◆ **List of tasks**:
**a)** Please repeat, exactly and with nothing added, the lines running from the line that contains "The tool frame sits" to the line that contains "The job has", both lines included.
**b)** Carry the supplied passage on from its last sentence.

◆ **Supplied passage**:

§

Luis Pando Rivero 1935
My Grandfather’s Story by Natalia O’Sullivan
I used to have a recurring dream when I was young. I was wearing a blindfold and walking towards a door. All I could see were men’s shoes when I strained to look under the blindfold. I remember feeling frustrated that their shoes were the only way I could identify them. I could also see the light under the door, and I knew I had to walk through it. Then I would wake up. In my late teens the dream returned, and I casually told my mother that I had had the ‘blindfold dream’ again. She confessed to me that she used to have the same dream.
It wasn’t until I visited my relatives in Spain when I was pregnant with my first child, that I made the connection between this dream and my late grandfather. I went to his grave with my husband, Terry, and together we stood beside it for a long time. I felt a palpable connection with this man who had died long before I was born. For perhaps the first time I felt linked to him and to our family’s traumatic past. For the first time I felt my Spanish blood rushing through my heart. When we returned to have dinner with my aunt and cousins, we heard his story once more with different ears. Now it was personal. As I listened, I felt a mixture of sadness, anger, and pride.
During the 1930s just before the Spanish Civil War, my grandfather Luis Pando Rivero was a judge in the Galician port town of Villagarcia de Arousa. From a wealthy family in the neighbouring region of Asturias, he was related to royalty. He was known for his fairness and honesty, and, like his father, he was a great philanthropist. He was educated in law at the university in Santiago, where he met my grandmother, Purita, who was studying to be a teacher. His parents had 18 children and he was one of nine boys. His family were well known socialists and supported the Republicans. My grandfather became the president of the local socialist party the Frente Nacional.
On the 17th of July 1936, General Francisco Franco marched into Spain from Morocco and one of the most brutal eras in Spanish history began. Atrocities were committed on both sides, but the Nationalists under Franco began a bloody purge that would take out teachers, trade union leaders, and intellectuals. According to family legend, many people warned my grandfather to take his wife and three young daughters, Patucas, 9, Theresa, 4, and my mother, Purita, who was not yet two and leave the country. Many prominent Galicians had left for Argentina, but he refused to go, believing his steady voice and compassionate justice would help sanity prevail.
I don’t think he thought he was in any danger. He believed that if you lived your life to the letter of the law, you would be safe. In a way he lived his life too close to the letter of the law. By August he had been arrested and falsely accused of supporting a Republican rebellion by the members of the Frente National. By December he had been executed along with several other men, close by to the prison where he had been held.

§

◆ **Given material**:
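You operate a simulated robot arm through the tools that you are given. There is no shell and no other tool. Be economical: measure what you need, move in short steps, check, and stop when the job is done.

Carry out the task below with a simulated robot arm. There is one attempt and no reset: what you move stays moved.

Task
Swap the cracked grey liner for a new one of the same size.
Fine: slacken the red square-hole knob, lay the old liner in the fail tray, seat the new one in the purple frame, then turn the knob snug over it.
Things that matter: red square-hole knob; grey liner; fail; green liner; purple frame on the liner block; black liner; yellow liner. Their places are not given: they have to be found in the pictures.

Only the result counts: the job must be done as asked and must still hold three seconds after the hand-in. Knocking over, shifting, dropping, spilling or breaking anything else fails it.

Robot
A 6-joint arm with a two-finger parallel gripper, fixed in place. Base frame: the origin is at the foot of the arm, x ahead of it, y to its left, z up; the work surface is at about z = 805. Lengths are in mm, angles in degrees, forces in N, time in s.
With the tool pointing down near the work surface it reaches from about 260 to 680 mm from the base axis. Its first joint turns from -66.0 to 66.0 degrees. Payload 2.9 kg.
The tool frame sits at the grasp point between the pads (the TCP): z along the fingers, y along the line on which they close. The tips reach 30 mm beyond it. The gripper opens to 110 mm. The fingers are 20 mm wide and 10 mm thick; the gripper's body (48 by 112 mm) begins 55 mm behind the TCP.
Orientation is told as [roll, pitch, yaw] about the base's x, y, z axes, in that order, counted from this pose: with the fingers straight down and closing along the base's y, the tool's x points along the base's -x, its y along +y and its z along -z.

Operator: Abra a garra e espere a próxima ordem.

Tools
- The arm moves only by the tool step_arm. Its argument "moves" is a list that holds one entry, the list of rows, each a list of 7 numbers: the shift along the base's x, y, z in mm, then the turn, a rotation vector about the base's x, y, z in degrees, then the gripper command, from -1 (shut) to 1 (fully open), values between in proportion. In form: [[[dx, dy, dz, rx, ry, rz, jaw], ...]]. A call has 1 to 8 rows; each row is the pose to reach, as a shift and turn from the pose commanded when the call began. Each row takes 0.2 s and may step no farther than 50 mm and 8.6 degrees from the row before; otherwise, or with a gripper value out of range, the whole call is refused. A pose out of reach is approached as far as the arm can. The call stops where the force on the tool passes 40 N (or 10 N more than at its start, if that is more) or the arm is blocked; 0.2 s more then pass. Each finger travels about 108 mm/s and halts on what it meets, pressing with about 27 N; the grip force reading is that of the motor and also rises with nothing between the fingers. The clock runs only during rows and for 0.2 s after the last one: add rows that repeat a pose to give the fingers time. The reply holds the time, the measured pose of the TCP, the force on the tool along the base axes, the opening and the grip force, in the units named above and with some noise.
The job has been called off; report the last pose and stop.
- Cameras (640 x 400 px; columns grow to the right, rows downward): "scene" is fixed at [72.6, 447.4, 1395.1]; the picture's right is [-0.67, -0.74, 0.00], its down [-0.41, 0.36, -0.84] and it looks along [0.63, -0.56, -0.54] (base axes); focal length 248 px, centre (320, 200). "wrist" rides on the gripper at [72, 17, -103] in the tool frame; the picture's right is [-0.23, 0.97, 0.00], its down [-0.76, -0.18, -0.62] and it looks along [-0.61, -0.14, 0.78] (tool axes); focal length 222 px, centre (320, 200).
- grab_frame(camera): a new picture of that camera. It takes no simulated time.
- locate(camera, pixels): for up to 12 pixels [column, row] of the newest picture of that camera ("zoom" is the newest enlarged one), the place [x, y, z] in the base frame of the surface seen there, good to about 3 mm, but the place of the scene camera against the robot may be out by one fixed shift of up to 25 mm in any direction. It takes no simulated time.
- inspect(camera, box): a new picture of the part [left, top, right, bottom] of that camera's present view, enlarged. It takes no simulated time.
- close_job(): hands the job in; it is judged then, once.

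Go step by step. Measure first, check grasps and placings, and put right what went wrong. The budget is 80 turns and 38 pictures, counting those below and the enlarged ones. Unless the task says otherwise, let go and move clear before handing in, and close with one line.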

§

◆ **Answers for the exercise**:
**a)**
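The tool frame sits at the grasp point between the pads (the TCP): z along the fingers, y along the line on which they close. The tips reach 30 mm beyond it. The gripper opens to 110 mm. The fingers are 20 mm wide and 10 mm thick; the gripper's body (48 by 112 mm) begins 55 mm behind the TCP.
Orientation is told as [roll, pitch, yaw] about the base's x, y, z axes, in that order, counted from this pose: with the fingers straight down and closing along the base's y, the tool's x points along the base's -x, its y along +y and its z along -z.

Operator: Abra a garra e espere a próxima ordem.

Tools
- The arm moves only by the tool step_arm. Its argument "moves" is a list that holds one entry, the list of rows, each a list of 7 numbers: the shift along the base's x, y, z in mm, then the turn, a rotation vector about the base's x, y, z in degrees, then the gripper command, from -1 (shut) to 1 (fully open), values between in proportion. In form: [[[dx, dy, dz, rx, ry, rz, jaw], ...]]. A call has 1 to 8 rows; each row is the pose to reach, as a shift and turn from the pose commanded when the call began. Each row takes 0.2 s and may step no farther than 50 mm and 8.6 degrees from the row before; otherwise, or with a gripper value out of range, the whole call is refused. A pose out of reach is approached as far as the arm can. The call stops where the force on the tool passes 40 N (or 10 N more than at its start, if that is more) or the arm is blocked; 0.2 s more then pass. Each finger travels about 108 mm/s and halts on what it meets, pressing with about 27 N; the grip force reading is that of the motor and also rises with nothing between the fingers. The clock runs only during rows and for 0.2 s after the last one: add rows that repeat a pose to give the fingers time. The reply holds the time, the measured pose of the TCP, the force on the tool along the base axes, the opening and the grip force, in the units named above and with some noise.
The job has been called off; report the last pose and stop.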

**b)**
After his death my grandmother never spoke about what had happened. For years nobody said a word. It was like it had never taken place. You could not trust anyone, so she had to be very careful. This was the consensus of opinion in Spain at that time and even today it is very difficult to get the older generation to talk about the Civil War and the effect that it had on so many families. Many lost everything.
I often wonder if my grandfather regretted his decision to stay in Galicia, thereby putting his life and the safety of his family in jeopardy. There must have been moments leading up to his death when he was racked with guilt and loss. Certainly, his wife and daughters suffered because of his decision. But the light of his heroism shines from the past on his descendants. Removed from the immediate pain of his loss, my generation has benefited from the memory of his courage and determination to stand on the side of truth and justice.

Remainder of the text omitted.